Depuis l’annonce de la fin des neuf mois de négociations israélo-palestiniennes sous égide américaine, les initiatives se multiplient pour pallier l’échec des pourparlers. Devant le refus israélien de libérer le quatrième contingent de prisonniers, l’Organisation de libération de la Palestine (OLP) a rapidement publié le 1er avril 2014 quinze demandes d’adhésion à des traités internationaux, relançant ainsi le débat d’une accession à la Cour pénale internationale pour juger des crimes de la colonisation israélienne. Tout aussi inattendue fut la signature d’un accord de réconciliation entre le Fatah et le Hamas, qui a permis la formation d’un gouvernement d’union nationale largement composé de personnalités indépendantes.
Lutte contre l’oubli
C’est dans ce contexte qu’une organisation israélienne, inspirée par les précédents historiques sud-américains et la popularité de la Commission vérité et réconciliation sud-africaine, a entrepris de lancer une « commission de vérité publique », dont la première réunion publique aura lieu en octobre 2014. Instauré après une période de guerre civile ou de dictature, ce type de commission a, par le passé, permis dans différents pays de recueillir les milliers de témoignages de victimes que l’appareil judiciaire ne peut pas, ou ne veut pas, traiter. Quitte à faire l’impasse, dans un premier temps, sur la responsabilité pénale des criminels, elle fait parfois entendre des voix jusqu’alors inaudibles.

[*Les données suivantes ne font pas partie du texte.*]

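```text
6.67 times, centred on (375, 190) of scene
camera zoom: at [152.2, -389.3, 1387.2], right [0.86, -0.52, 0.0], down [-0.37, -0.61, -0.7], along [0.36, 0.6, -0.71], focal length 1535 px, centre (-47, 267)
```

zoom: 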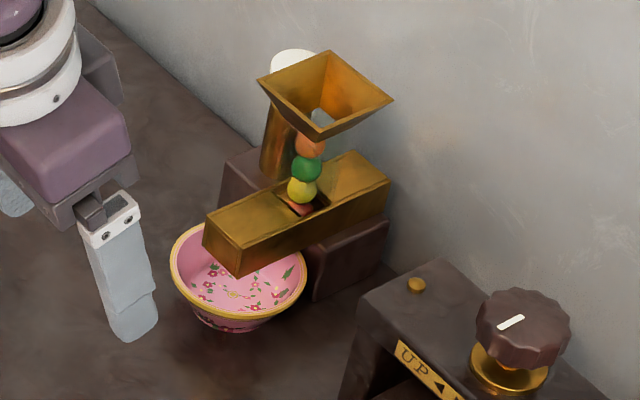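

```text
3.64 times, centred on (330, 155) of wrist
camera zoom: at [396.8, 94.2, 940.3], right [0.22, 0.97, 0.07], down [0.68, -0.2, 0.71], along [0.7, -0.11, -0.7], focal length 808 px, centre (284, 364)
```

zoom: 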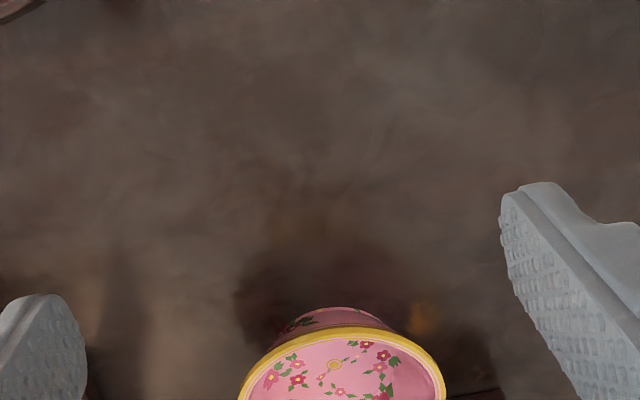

L’organisation à l’origine de ce projet, Zochrot (« Elles se souviennent » en hébreu), est une figure emblématique de la lutte pour le droit au retour des réfugiés à l’intérieur d’Israël. Alors qu’Israël a voté en 2011 une loi interdisant l’accès aux fonds publics israéliens pour toute association commémorant la Nakba1, Zochrot continue à tenir annuellement des conférences sur le sujet, et met à disposition des enseignants israéliens un « kit d’éducation à la Nakba » bien que ce mot ait été officiellement banni des livres scolaires en 2009 par le gouvernement de Benyamin Nétanyahou.
Ce petit groupe de militants de gauche, basé à Tel-Aviv, a par ailleurs lancé au cours de l’été 2013 une application pour téléphone portable, iNakba, permettant de localiser sur la carte d’Israël les villages détruits par les milices juives2 en 1948 et fournir des informations relatives à l’expulsion de leurs habitants palestiniens.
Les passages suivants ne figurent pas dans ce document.